From his Regionalism to his “abstractions,” Still thus sought to create a new force and personality he felt Western society needed. In light of this, we can see that the shamanic figures in his work are connected to the past and draw upon the imagination, not reason. Those images were empowered not by elements of mass society and the machine age -- represented by Western science and reason popular in the thirties America -- but their very opposite, nature and the spirits. His critique of Western society, then, and his notion of inwardness were culturally based. Still truly wanted his new “personality writ large” -- a classic formulation of the 1930s. In other words, his new healing and transformative “self,” if multiplied, would make the world anew. Still declared that “he the artist is the image and sole source of imagery.”[xi] He even stated that “all of his work was one subject.”[xii] “Painting must be an extension of the man, of his blood, a confrontation with himself. Only thus can art be a valid instrument of individual freedom.”[xiii] Still’s work thus represents the artist as a personage of nature and mythic power, a creative new ritual selfin the world of the troubled 1930s and 1940s.
Illustrations (All by Clyfford Still in the Clyfford Still Museum unless otherwise noted)
Fig. 1. PH- 275, 1935, oil on canvas, 36 x 22 ½ in.
Fig. 2. Unknown Wasco artist, bag, late 1800s. Denver Art Museum Collection, Native Arts acquisition fund, 1938.
Fig. 3. PH-76, 1935, oil on canvas, 45 x 53 in.
Fig. 4. PH-344, 1937, oil on canvas, 50 x 38 in.
Fig. 5. 1942-#2 (PH-85), oil on canvas, 70 x 80 in.
Fig. 6. Nootka clubs, figure 298 in Franz Boas Primitive Art, (1927) Dover Publications, 1955.
Fig. 7. PH-968, 1951-52, oil on canvas. 113 x 155 in., San Francisco Museum of Modern Art, Gift of the Artist.
Fig. 8. 1937-8-A, oil on canvas, 47 x 33 ½ in., Albright-Knox Art Gallery, Buffalo. Gift of Clyfford Still, 1964.
Fig. 9. Monument Valley.
Fig. 10. Monument Valley, Wildcat Trail.
Fig. 11. 1951-- #3, 7’ 10” x 6’ 10,” The Museum of Modern Art, Blanchette Rockefeller Fund.
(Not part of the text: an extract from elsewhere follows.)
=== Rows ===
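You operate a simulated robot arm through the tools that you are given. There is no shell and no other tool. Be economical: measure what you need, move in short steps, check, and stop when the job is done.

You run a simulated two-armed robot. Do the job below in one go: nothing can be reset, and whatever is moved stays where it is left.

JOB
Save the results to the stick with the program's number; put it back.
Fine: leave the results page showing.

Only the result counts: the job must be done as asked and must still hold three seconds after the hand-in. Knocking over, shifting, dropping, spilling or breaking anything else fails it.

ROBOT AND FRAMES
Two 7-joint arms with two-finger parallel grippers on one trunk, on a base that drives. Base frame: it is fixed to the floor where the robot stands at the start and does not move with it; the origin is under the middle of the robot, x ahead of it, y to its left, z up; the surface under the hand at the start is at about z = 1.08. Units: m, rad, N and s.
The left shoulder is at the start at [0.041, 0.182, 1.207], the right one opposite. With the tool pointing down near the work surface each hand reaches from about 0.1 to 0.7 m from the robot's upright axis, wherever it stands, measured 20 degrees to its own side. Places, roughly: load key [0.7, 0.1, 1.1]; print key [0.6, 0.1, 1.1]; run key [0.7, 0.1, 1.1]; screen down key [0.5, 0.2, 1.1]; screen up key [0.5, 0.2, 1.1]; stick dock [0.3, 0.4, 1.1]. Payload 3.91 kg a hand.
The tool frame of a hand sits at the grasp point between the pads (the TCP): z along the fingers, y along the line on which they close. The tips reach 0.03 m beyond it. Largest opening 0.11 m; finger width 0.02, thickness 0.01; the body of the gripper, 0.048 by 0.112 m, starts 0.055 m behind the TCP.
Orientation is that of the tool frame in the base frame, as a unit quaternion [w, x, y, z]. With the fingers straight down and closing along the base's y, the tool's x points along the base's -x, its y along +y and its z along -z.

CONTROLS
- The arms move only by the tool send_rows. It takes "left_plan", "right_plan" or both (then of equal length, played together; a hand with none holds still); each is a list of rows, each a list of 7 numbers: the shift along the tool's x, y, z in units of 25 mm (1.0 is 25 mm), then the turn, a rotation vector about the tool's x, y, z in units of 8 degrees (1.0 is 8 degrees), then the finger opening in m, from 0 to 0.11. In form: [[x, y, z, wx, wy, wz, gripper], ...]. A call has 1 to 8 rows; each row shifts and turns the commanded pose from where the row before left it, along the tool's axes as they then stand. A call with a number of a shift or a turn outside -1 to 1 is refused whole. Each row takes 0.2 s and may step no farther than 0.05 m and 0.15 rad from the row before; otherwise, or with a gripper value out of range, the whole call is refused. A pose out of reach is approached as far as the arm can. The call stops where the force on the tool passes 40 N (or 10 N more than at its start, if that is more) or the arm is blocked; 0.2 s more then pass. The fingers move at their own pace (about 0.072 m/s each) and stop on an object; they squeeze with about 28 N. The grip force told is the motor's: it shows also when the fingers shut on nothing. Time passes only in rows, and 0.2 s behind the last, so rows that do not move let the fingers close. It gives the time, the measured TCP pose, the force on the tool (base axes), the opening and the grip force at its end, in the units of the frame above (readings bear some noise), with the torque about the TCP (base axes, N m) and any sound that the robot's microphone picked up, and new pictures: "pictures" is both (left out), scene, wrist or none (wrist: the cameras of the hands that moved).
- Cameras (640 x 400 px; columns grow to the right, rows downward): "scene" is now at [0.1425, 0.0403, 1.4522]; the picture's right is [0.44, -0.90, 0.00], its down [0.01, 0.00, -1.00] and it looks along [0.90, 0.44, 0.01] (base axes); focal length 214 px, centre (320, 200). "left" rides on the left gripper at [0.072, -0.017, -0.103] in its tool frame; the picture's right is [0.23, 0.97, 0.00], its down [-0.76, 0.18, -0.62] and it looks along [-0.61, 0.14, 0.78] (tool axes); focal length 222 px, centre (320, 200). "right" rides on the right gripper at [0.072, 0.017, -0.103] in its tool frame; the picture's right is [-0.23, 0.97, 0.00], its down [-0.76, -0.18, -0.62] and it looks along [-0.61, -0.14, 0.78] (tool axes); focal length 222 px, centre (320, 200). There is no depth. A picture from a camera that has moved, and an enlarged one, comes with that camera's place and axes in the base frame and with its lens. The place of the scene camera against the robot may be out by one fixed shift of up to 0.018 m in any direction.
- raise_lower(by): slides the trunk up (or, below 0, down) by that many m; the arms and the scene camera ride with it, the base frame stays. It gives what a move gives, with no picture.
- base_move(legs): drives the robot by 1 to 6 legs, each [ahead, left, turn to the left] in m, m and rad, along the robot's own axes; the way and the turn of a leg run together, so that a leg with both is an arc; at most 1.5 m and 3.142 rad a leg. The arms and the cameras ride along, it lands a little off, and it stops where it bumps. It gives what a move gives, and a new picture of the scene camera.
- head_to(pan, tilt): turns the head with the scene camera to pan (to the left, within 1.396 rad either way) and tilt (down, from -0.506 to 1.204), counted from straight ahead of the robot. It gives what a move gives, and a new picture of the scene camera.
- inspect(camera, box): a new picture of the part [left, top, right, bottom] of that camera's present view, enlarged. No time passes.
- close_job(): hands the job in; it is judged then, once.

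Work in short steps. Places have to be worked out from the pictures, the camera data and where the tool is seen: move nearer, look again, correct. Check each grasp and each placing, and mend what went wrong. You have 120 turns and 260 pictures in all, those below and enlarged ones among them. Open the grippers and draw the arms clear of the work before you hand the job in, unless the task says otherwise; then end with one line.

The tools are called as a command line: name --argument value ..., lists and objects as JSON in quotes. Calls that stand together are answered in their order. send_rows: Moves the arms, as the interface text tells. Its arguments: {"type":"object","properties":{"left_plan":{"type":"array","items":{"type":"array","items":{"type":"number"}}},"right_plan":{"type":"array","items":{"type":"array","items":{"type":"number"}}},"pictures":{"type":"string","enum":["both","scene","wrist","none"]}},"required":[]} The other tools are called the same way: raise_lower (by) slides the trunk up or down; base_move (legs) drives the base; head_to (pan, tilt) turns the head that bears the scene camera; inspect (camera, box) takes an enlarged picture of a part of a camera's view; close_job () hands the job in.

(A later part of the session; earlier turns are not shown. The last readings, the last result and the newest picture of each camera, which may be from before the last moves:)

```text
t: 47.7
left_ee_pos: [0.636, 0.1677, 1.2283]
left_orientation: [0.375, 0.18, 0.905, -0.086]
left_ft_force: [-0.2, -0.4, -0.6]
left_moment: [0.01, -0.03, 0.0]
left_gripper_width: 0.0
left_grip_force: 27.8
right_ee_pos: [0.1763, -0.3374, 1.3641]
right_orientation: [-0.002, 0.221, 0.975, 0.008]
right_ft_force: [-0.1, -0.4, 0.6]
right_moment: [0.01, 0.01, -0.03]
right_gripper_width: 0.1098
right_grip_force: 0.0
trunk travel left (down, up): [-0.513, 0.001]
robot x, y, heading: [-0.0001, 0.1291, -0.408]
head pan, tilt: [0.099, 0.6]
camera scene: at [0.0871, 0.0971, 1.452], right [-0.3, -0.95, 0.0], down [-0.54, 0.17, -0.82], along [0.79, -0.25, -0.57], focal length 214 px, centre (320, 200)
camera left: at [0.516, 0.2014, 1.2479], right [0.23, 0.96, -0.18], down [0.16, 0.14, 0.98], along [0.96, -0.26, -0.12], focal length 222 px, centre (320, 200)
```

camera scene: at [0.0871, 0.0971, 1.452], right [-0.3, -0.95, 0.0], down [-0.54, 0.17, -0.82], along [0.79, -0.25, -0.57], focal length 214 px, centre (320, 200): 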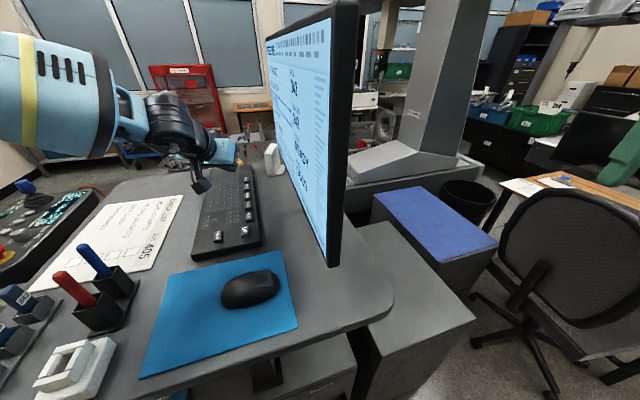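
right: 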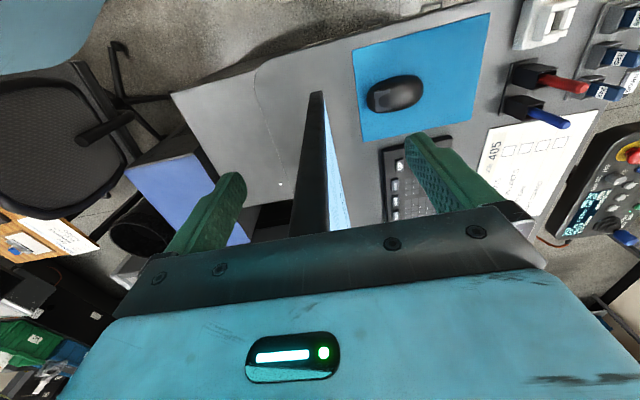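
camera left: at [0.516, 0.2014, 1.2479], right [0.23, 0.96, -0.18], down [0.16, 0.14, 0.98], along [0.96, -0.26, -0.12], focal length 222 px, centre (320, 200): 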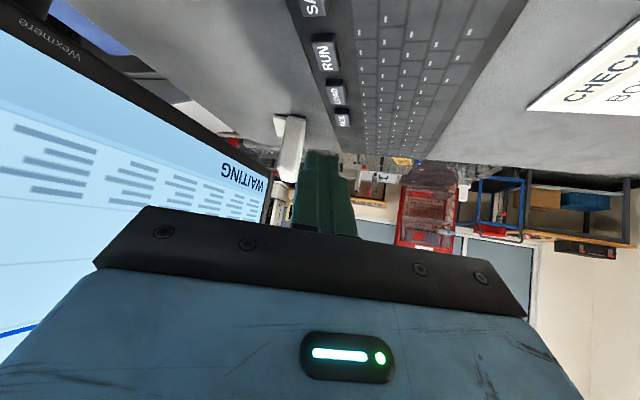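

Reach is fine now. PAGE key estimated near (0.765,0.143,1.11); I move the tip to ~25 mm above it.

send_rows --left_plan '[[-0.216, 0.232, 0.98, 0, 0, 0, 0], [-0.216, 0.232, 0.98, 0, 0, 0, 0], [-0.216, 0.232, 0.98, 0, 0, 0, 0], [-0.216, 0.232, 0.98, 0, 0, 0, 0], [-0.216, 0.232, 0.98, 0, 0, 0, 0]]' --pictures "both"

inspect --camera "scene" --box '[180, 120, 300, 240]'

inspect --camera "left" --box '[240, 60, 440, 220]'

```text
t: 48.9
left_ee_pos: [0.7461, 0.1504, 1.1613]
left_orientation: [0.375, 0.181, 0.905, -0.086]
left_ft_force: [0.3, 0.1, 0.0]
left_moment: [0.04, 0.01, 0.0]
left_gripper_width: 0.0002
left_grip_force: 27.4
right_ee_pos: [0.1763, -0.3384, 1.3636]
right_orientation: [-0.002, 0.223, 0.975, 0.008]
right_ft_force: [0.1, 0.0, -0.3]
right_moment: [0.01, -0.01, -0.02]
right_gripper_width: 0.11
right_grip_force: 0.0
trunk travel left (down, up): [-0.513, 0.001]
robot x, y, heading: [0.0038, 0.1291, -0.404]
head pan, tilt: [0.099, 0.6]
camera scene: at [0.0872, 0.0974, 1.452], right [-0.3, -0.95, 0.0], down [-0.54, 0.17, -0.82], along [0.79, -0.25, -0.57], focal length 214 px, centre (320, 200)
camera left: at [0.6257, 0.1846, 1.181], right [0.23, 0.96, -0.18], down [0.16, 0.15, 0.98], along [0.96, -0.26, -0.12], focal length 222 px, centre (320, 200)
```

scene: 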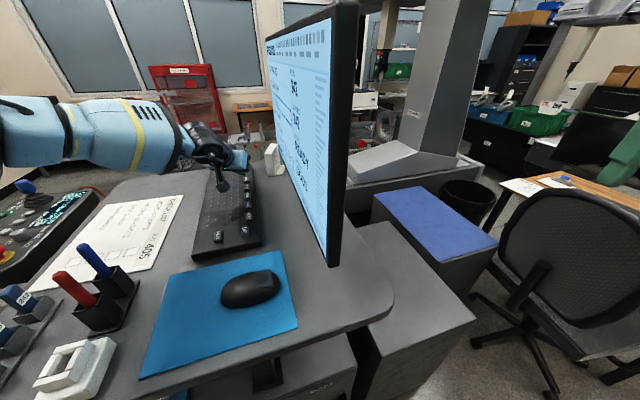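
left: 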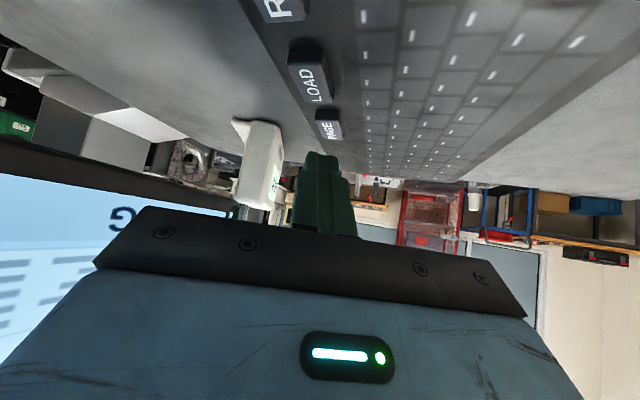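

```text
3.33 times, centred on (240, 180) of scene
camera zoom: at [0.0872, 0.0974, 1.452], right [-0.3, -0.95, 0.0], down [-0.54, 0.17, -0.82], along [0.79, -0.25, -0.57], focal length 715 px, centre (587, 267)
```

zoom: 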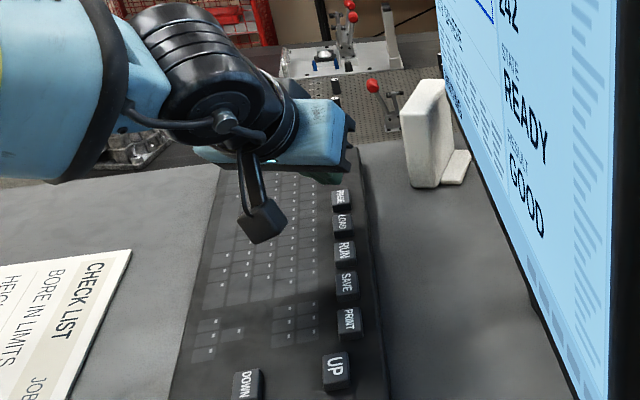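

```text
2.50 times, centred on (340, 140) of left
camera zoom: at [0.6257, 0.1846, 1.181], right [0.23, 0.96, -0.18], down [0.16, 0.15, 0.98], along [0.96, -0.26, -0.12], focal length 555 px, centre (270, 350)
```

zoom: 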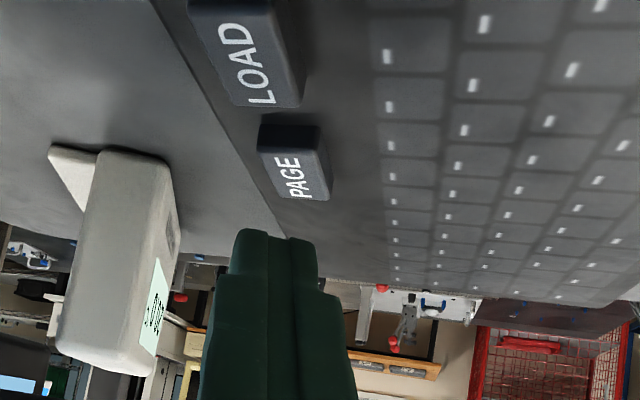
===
[i] See Stephen Polcari, “Clyfford Still’s Regionalist Shamanism” in Paul Crowther and Isabel Wunsche, Meanings of Abstract Art: Between Nature and Theory (London: Routledge Advances in Art and Visual Studies, 2012), pp. 135-140. The view of Still as a primitivizing, shamanic artist was first presented in Stephen Polcari, Abstract Expressionism and the Modern Experience (New York: Cambridge University Press, 1991).
[ii] See Verne F. Ray, The Sanpoil and Nespelem/ Salish People of Northeastern Washington, originally published as volume # 5 by the University of Washington Press, 1933, reprinted by Human Area Files, New Haven, 1954. The spirit quest and shamanism is discussed on pages 180—211.
[iii] See J.J. Creighton, Indian Summers/ Washington State College and the Nespelem Art Colony, 1937-41 (Pullman, Washington: Washington State University Press, 2000).
[iv] For a reproduction of Still’s Grand Coulee image, see Polcari, Abstract Expressionism and the Modern Experience, op. cit. (note i), figure 27, p. 92.
[v] See the writings of David Anfam who attributes this meme to the influence of Professor Murray Bundy with whom Still studied at Washington State College.
[vi] For an interpretation that has Still mostly depending on the late nineteenth century/early twentieth century books on totemism and animism of the British anthropological school of Sir James Frazer (The Golden Bough) and his follower Jane Harrison (Themis: A Study of the Social Origins of Greek Religion), see Anfam’s writing on Still’s biography. In the 2013 exhibit Anfam used the theses of British classical anthropology to create an alternative axis to specific Native American ritual and forms. For example, the CSM wall text of a photo of a row of Colville teepees notes that the teepees indicated Still’s interest only in the “ancient and non-Western world.” Despite the generic totemism and animism, for Anfam, Still remains a landscape artist.
[vii]. See Polcari, Abstract Expressionism and the Modern Experience, 95, fig. 30.
[viii] Justus Jonas-Edel concurs and reproduces PH-85 with illustrations with its clubs from Franz Boas’s Primitive Art. See Jonas-Edel, Clyfford Still Bild vom Selbst und vom Absoluten Ph.D Diss., (University of Cologne, Cologne, 1995), illus. 69-70.
[ix] For the three methods, see Polcari, Abstract Expressionism and the Modern Experience, op cit, (note iv), pp. 104-110.
[x] See Polcari, “Clyfford Still’s Regionalist Shamanism.”
[xi] B.J. Townsend, “An Interview with Clyfford Still” Gallery Notes (Buffalo, Albright Knox Gallery of Art) 24 (Summer 1961): p. 9.
[xii] Still, quoted by E.A. Carmean, Jr. in the introduction to American Art at MidCentury: The Subjects of the Artist (Washington, D, C.: National Gallery of Art, 1978), p. 41, n. 56.
[xiii] Still, quoted in Ti-Grace Sharpless, Clyfford Still (Philadelphia: Institute of Contemporary Art, University of Pennsylvania, 1963), unpaginated.